ASL THEATER TERMINOLOGY GLOSSARY
VOX is currently working on a joint venture with Open Door Theater and Joey Caverly, Acclaimed, Deaf Director/Actor/Artist to create and publish in an open format, Theater specific ASL glossaries for staff training and culture shift, using universal design principles to teach stage managers and backstage crew ASL specifically for use in the wings backstage for silent communication and communication with Deaf actors/staff, basic vocabulary for cuing and additional module including basic front of the house vocabulary to train all ushers, ticket sellers and forward facing volunteers greetings, emergency protocol and basic directions, for ticketing, concessions and restroom wayfinding. We hope to codify some of this language and develop training modules to disseminate to other theater organizations to perhaps innovate backstage communications and front of the house ASL communication standards.
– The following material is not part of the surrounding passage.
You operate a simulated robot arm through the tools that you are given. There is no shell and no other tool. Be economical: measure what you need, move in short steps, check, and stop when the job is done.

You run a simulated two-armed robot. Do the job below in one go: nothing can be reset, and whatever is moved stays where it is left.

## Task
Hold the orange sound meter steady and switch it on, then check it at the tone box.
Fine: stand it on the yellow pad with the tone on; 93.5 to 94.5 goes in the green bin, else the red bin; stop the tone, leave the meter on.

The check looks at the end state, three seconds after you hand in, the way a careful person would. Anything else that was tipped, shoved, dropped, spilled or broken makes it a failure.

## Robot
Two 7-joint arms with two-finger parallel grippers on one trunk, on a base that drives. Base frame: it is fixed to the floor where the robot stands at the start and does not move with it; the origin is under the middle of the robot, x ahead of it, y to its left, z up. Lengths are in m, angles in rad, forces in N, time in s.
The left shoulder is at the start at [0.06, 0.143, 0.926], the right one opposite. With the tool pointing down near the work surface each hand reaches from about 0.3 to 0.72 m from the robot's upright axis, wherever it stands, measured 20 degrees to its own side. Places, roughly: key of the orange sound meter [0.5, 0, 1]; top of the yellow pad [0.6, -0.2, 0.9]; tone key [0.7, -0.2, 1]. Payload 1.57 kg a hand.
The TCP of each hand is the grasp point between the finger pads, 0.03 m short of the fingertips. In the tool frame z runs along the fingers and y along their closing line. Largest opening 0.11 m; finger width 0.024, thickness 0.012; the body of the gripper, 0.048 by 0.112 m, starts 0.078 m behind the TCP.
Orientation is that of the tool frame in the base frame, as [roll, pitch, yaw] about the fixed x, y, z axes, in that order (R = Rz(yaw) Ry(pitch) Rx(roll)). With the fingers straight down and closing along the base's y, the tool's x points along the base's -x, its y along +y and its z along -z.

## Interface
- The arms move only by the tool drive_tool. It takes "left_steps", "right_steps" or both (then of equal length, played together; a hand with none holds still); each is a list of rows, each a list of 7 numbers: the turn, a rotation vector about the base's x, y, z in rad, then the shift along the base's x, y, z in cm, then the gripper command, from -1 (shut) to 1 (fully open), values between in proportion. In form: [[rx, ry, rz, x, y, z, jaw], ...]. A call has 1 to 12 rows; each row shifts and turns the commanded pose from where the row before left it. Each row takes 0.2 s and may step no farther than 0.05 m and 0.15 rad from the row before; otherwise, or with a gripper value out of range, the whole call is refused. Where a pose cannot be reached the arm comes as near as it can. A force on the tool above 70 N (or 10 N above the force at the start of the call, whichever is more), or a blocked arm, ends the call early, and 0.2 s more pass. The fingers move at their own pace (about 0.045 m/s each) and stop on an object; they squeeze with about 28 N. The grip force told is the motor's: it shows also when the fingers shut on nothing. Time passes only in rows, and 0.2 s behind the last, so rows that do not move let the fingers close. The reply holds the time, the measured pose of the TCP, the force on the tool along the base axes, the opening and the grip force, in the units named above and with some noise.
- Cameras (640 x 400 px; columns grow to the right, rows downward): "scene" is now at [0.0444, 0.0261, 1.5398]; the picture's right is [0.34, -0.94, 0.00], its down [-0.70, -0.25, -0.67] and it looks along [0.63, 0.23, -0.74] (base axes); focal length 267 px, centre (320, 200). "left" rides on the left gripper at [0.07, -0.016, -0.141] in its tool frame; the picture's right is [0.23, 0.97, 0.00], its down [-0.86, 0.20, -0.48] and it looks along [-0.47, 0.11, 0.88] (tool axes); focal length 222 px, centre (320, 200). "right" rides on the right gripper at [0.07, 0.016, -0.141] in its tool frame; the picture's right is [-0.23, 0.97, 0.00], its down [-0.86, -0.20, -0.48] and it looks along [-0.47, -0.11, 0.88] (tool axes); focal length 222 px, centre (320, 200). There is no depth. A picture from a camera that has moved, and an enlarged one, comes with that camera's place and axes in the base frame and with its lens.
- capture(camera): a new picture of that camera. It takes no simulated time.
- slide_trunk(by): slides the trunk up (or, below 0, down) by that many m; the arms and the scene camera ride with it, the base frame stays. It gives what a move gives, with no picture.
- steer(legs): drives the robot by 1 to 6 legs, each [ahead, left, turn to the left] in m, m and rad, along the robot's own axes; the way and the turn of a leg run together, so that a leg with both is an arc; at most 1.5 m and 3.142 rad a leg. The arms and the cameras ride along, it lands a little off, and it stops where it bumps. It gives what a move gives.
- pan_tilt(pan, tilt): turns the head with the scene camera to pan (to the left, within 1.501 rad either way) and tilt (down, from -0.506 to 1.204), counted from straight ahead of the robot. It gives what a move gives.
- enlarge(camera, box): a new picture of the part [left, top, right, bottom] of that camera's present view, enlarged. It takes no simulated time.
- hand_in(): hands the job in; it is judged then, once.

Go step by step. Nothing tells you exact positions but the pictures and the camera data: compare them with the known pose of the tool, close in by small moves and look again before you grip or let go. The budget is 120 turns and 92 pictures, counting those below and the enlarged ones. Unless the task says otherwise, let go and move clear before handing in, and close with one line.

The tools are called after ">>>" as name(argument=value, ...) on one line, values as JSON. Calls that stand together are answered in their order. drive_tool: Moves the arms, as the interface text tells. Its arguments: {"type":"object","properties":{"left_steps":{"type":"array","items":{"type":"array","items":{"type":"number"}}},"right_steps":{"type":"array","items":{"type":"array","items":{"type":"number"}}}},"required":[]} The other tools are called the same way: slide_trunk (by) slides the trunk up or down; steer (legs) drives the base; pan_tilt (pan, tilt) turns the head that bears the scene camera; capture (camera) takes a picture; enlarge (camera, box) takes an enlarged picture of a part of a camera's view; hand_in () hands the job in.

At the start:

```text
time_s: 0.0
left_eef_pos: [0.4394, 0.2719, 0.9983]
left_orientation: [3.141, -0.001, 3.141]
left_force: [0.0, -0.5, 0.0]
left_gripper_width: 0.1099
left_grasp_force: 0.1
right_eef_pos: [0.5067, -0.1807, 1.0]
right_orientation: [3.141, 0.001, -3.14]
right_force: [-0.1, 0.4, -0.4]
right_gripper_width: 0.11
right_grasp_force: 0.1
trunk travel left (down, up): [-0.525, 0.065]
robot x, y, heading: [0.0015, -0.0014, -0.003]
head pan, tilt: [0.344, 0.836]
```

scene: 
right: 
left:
Release scheduled for Spring 2024
Director of Artistic Sign Language Training Next Date TBD
Using Broadway touring shows as a frame of reference, accessibility coordinators and arts administrators will get an orientation to current national standards for working with a Director of Artistic Sign Language (DASL) for ASL Interpreted Theatre. Participants will learn how to integrate the important role of DASLs into the tasks of Production Staff, Front of House Staff, Box Office, Marketing Team, and Audience Development/Subscriber Initiatives in order to reduce redundancy and increase the return on investment; examine a customizable “road map” of the DASL process to inform decision-making and mitigate access barriers to common issues through the Anti-ableist and Anti-racist framework; and apply recommended standards of practice for ASL access that align with their production season within discussion groups.
Protactile Training TBD
Protactile is a language used by Deafblind people using tactile channels. Unlike other sign languages, which are heavily reliant on visual information, protactile is oriented towards touch and is practiced on the body. Protactile offers information to the user from the surroundings in a map like orientation, such as crowd reactions and movement.